* **Requirement**: Word for word, print each line of the listing below; pictures stay out. The answer is a JSON array that holds each line as a string and skips blank lines.

* **Collected material**:

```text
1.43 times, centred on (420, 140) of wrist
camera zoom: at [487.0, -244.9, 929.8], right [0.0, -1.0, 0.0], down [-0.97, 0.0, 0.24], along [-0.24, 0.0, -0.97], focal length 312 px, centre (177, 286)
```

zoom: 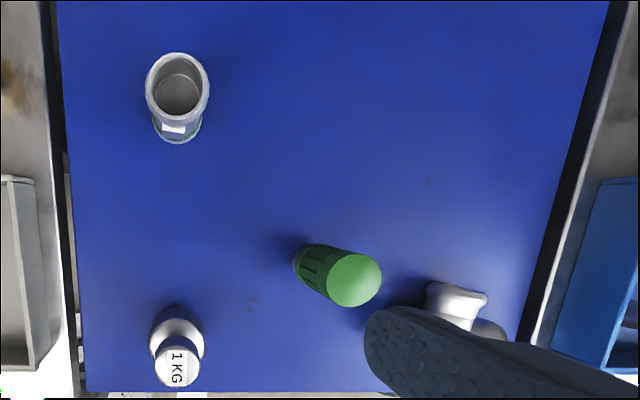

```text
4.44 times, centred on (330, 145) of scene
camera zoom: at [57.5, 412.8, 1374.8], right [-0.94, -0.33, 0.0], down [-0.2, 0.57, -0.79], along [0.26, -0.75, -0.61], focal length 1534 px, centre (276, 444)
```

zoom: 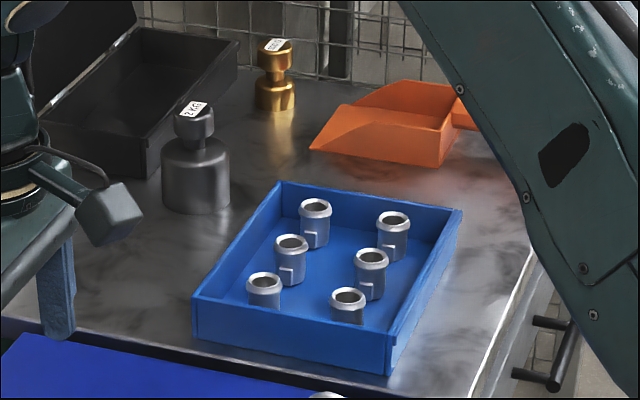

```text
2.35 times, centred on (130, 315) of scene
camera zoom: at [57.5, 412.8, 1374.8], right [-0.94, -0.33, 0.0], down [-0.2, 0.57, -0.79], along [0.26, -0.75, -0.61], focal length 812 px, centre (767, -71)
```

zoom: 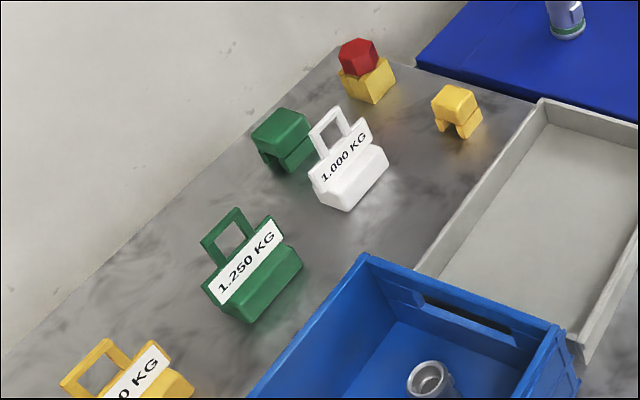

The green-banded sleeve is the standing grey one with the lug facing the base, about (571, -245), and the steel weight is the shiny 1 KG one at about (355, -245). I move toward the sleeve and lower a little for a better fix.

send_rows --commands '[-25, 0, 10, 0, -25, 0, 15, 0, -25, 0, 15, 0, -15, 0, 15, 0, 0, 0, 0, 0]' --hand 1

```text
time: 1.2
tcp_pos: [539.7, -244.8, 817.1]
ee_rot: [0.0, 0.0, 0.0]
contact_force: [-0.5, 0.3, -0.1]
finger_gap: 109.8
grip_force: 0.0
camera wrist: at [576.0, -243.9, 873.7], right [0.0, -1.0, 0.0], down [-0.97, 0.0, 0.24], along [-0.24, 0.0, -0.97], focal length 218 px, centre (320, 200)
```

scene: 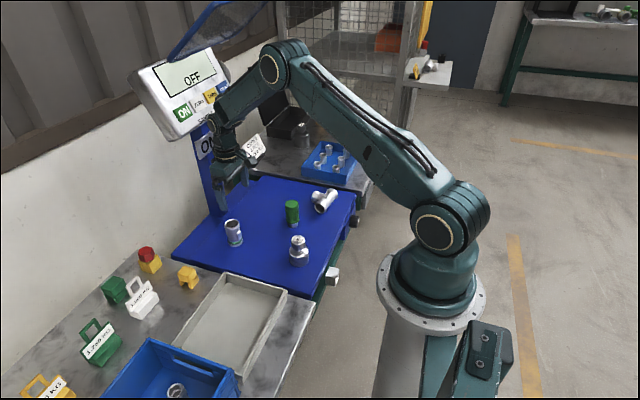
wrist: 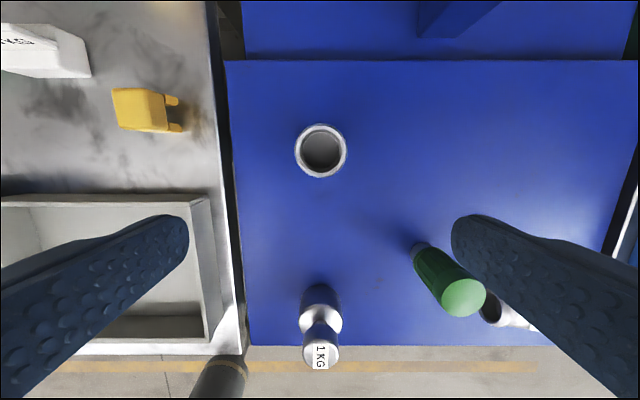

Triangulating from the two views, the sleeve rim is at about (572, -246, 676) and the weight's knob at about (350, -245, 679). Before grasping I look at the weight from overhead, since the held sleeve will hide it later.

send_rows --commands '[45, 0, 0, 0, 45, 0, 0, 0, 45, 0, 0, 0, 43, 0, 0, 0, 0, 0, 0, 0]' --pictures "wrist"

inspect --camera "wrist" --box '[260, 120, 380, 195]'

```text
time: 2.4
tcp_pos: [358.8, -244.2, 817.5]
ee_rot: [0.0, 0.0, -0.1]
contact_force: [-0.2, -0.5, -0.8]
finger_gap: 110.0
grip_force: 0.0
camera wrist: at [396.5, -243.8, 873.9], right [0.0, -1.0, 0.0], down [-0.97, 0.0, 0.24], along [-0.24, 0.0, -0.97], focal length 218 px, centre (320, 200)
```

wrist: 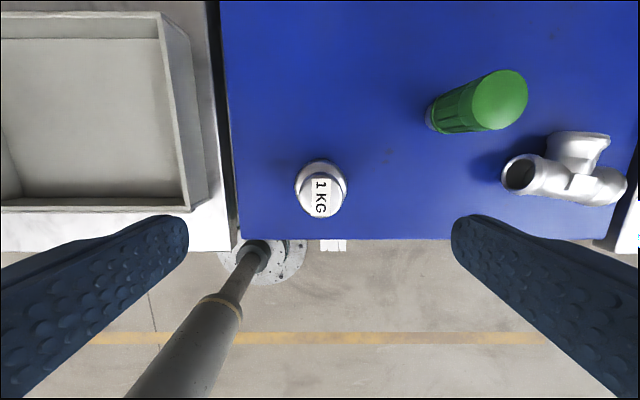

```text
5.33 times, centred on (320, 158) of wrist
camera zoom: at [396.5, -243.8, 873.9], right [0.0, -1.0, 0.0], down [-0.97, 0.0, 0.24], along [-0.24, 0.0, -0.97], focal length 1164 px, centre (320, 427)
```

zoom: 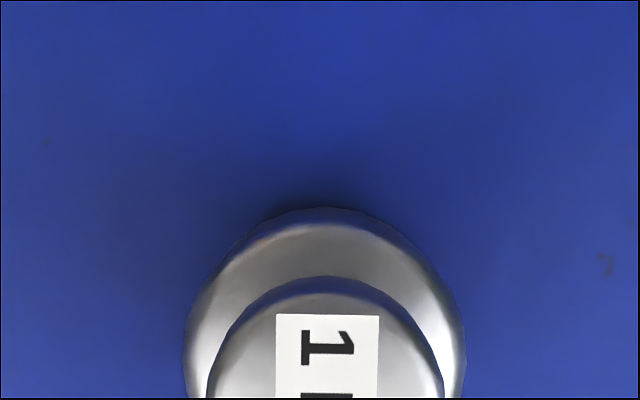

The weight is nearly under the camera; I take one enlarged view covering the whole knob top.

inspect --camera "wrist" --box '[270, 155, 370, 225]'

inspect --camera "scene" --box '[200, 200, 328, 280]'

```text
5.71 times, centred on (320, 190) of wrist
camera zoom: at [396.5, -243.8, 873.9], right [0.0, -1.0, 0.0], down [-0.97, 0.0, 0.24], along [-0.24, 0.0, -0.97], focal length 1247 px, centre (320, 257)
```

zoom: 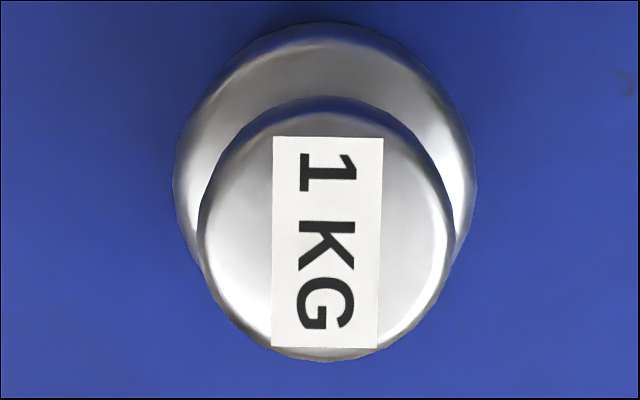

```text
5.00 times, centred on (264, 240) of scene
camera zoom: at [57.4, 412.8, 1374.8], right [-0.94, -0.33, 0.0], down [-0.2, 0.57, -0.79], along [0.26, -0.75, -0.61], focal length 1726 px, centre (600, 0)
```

* **Response to the task**:
[
  "```text",
  "1.43 times, centred on (420, 140) of wrist",
  "camera zoom: at [487.0, -244.9, 929.8], right [0.0, -1.0, 0.0], down [-0.97, 0.0, 0.24], along [-0.24, 0.0, -0.97], focal length 312 px, centre (177, 286)",
  "```",
  "zoom: ",
  "```text",
  "4.44 times, centred on (330, 145) of scene",
  "camera zoom: at [57.5, 412.8, 1374.8], right [-0.94, -0.33, 0.0], down [-0.2, 0.57, -0.79], along [0.26, -0.75, -0.61], focal length 1534 px, centre (276, 444)",
  "```",
  "zoom: ",
  "```text",
  "2.35 times, centred on (130, 315) of scene",
  "camera zoom: at [57.5, 412.8, 1374.8], right [-0.94, -0.33, 0.0], down [-0.2, 0.57, -0.79], along [0.26, -0.75, -0.61], focal length 812 px, centre (767, -71)",
  "```",
  "zoom: ",
  "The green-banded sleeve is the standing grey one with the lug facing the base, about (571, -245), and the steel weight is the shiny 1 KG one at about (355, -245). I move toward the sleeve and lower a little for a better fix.",
  "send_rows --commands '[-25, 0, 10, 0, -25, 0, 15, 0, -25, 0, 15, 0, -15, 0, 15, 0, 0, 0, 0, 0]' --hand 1",
  "```text",
  "time: 1.2",
  "tcp_pos: [539.7, -244.8, 817.1]",
  "ee_rot: [0.0, 0.0, 0.0]",
  "contact_force: [-0.5, 0.3, -0.1]",
  "finger_gap: 109.8",
  "grip_force: 0.0",
  "camera wrist: at [576.0, -243.9, 873.7], right [0.0, -1.0, 0.0], down [-0.97, 0.0, 0.24], along [-0.24, 0.0, -0.97], focal length 218 px, centre (320, 200)",
  "```",
  "scene: ",
  "wrist: ",
  "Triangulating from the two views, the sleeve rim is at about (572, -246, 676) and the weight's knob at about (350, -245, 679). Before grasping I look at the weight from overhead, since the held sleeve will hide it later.",
  "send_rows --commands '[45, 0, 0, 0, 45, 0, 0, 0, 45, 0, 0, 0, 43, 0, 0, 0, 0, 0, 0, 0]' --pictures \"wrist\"",
  "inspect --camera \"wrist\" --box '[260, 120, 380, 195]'",
  "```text",
  "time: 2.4",
  "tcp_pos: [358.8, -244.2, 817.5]",
  "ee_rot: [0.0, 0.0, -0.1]",
  "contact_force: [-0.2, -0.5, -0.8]",
  "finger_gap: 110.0",
  "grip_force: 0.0",
  "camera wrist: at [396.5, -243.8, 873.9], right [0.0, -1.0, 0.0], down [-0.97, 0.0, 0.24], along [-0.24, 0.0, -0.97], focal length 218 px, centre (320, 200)",
  "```",
  "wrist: ",
  "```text",
  "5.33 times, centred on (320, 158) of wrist",
  "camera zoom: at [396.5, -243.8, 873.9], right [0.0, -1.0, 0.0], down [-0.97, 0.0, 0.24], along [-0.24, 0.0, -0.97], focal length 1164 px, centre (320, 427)",
  "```",
  "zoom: ",
  "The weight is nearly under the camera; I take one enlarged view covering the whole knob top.",
  "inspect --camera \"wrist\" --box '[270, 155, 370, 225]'",
  "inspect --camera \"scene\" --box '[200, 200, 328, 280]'",
  "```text",
  "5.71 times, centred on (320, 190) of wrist",
  "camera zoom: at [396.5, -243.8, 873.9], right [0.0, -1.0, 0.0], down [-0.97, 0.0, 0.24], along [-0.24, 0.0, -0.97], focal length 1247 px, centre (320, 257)",
  "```",
  "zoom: ",
  "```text",
  "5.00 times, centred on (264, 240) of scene",
  "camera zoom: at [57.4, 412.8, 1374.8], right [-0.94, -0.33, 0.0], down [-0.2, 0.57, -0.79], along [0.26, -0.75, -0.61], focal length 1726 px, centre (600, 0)",
  "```"
]